Madras HC CJVijaya Kamlesh Tahilramani resigns being denied transfer

Madras High Court Chief Justice Vijaya Kamlesh Tahilramani has resigned from the post after the Supreme Court Collegium declined her request to reconsider her transfer to Meghalaya. She has tendered her resignation to President Ram Nath Kovind and sent a copy of it to Chief Justice of India Ranjan Gogoi on Friday night, official sources said. The collegium, headed by Chief Justice Gogoi, had recommended transfer of Justice Tahilramani, who was elevated as the Madras High Court’s Chief Justice on 8 August last year, to the Meghalaya High Court.
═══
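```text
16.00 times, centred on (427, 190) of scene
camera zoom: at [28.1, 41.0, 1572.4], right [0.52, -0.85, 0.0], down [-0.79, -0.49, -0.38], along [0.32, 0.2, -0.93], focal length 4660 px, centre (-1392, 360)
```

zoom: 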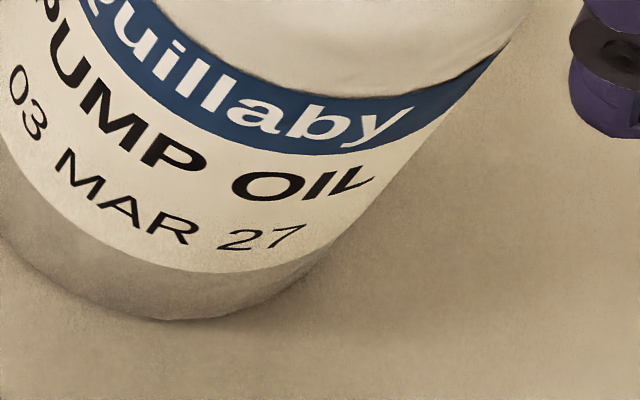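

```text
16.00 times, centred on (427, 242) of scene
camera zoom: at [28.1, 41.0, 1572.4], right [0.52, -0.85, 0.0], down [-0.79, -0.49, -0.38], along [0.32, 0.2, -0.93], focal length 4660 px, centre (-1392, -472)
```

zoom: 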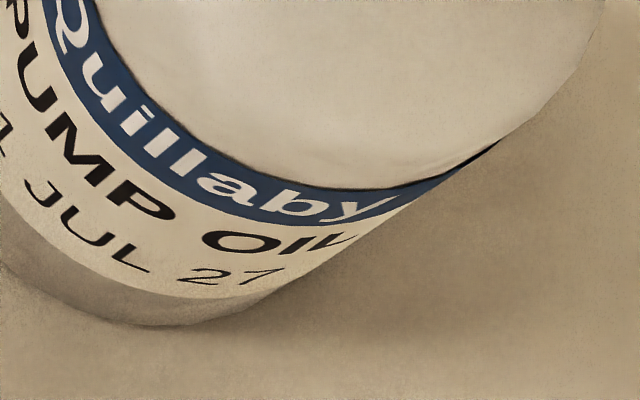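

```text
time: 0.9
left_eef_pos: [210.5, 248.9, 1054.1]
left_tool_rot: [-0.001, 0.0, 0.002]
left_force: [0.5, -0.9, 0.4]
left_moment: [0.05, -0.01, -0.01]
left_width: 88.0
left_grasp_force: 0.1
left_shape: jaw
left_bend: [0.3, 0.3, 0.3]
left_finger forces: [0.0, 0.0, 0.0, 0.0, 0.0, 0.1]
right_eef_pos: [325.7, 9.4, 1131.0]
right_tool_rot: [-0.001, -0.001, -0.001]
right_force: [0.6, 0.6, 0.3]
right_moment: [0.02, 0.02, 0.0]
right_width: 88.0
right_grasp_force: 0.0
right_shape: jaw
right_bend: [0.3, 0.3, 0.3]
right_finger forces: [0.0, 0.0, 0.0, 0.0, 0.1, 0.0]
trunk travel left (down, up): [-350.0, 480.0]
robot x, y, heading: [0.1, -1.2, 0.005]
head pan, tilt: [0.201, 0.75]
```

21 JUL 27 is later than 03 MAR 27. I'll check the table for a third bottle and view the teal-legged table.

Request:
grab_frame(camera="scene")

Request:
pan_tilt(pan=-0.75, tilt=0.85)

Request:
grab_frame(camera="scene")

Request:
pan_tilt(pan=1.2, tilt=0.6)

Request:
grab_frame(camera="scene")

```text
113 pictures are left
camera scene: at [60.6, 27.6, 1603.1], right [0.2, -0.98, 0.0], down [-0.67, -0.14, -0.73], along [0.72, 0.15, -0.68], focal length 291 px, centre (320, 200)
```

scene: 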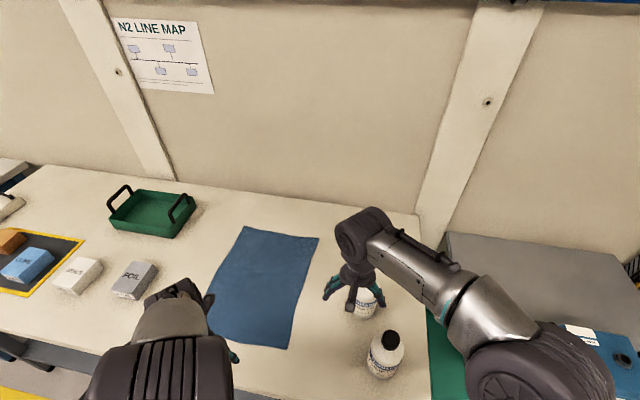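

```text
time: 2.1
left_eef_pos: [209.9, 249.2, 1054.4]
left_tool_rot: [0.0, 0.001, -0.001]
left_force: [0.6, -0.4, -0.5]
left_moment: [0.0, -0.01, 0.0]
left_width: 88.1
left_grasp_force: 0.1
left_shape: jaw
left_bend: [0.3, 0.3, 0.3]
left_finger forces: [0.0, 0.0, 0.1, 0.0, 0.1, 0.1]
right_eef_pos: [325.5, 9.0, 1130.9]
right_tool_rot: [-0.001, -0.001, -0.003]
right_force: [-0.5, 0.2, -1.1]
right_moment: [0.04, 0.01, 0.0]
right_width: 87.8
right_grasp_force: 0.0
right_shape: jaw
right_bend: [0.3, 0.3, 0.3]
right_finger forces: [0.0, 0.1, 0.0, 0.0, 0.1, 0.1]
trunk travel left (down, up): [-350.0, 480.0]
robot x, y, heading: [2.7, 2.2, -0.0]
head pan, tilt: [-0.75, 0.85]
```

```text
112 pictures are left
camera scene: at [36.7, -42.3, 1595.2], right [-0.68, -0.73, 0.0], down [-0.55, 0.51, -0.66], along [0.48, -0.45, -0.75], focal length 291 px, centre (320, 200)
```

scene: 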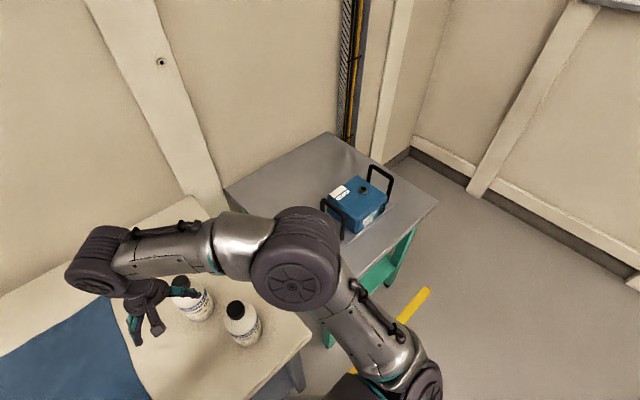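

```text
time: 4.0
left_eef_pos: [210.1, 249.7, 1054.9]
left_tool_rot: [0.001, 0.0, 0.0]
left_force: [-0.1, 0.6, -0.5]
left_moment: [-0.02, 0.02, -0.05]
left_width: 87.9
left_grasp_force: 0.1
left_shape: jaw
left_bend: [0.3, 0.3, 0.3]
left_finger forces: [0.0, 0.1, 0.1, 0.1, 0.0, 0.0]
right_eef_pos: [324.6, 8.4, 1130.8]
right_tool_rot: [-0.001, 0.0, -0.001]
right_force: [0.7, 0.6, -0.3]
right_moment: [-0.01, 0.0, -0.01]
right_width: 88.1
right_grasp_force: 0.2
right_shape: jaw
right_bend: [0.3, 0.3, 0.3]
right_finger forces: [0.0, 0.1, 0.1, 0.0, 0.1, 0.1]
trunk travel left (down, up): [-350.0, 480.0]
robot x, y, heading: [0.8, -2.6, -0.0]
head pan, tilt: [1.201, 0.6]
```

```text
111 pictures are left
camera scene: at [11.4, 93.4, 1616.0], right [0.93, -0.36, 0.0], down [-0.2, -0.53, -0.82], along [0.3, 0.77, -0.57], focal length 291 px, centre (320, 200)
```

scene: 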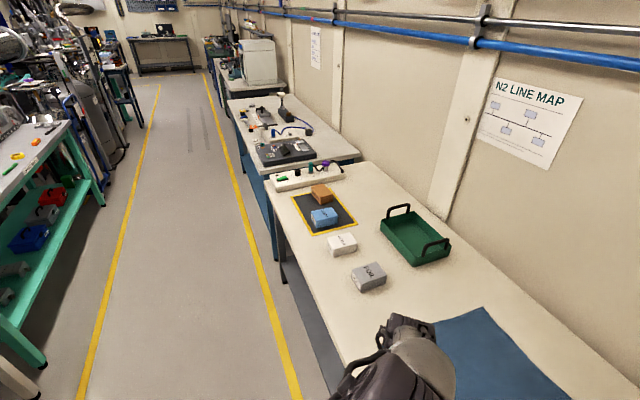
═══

The collegium had recommended her transfer on August 28, after which she had made a representation requesting it to reconsider the proposal. Ms Justice Vijaya Kamlesh Tahilramani is the senior most High Court judge in the country has decided to quit after the Supreme Court Collegium (comprising top five judges) transferred her from the chartered High Court to a relatively small High Court of Meghalaya. She made her decision public on Friday night at a dinner hosted by six Madras High Court judges who were made permanent recently. Thanking the puisne judges for their cooperation ever since she took over as the Chief Justice on August 12 last year, Justice Tahilramani told them that she had discharged her duty without any fear or favour right from the time she assumed office as a judge of the Bombay High Court in June 2001.

Though she was due to retire from service on October two, 2020, the sudden transfer to a much smaller High Court has upset her, she said at the dinner meet. Refusing to accede her request for reconsideration of the transfer, the Supreme Court said “the Collegium has carefully gone through the representation and taken into consideration all relevant factors.’

‘On reconsideration, the Collegium is of the considered view that it is not possible to accede to her request. The Collegium, accordingly, reiterates its recommendation dated August 28 for transfer of Ms Justice Tahilramani to Meghalaya High Court,” it added.